At death, most of us will still fall short of who God called us to be, which is someone perfectly ready to receive the fullness, the actuality that is God. This means that somehow, though not in some time or some place, God must move us from what is potential to what is actual. And, just as our prayers aid each other in that process on this side of the grave, they do so as well on the other.

This is where, just as on the quantum level of physics, our ability to picture a process gives out. We understand what it means to become who we were meant to be in time and space. We cannot begin to imagine how we do that outside of time and space.

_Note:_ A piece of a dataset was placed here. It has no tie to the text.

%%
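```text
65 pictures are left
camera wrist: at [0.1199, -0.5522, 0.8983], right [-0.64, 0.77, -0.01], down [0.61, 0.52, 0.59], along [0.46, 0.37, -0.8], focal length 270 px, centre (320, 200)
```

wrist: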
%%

Hence purgation as the spiritual uncertainty principle. We know that God in mercy brings us to completion, makes us capable of receiving divine life. What was unrealized potential in our lives becomes, by God’s power and God’s mercy, fully actualized. But whoever decided to speak of “purgatory” rather than “purgation” did the faith no service. “Purgatory” suggests both a time and a space, neither of which is accurate.

Not long ago, I was with my former scoutmaster as he died. Harold said something that was both astonishingly accurate and humble. He said: “I’m going to Jesus. I hope that I’ve lived my life in a way that makes him ready to receive me.”

There’s the spiritual uncertainty principle of purgation. In his humility, Harold realized that what he had become in life was only a fraction of who God is, who God wants us to become. Harold did not lower God to his level. Yet Harold could confess that he had indeed striven to be ready for God.

After death, how God in mercy and with the aid of our prayers moves Harold from the potential to the actual is quite uncertain. But that Harold had really readied himself for this final mercy on the part of God, of that there can be no meaningful doubt.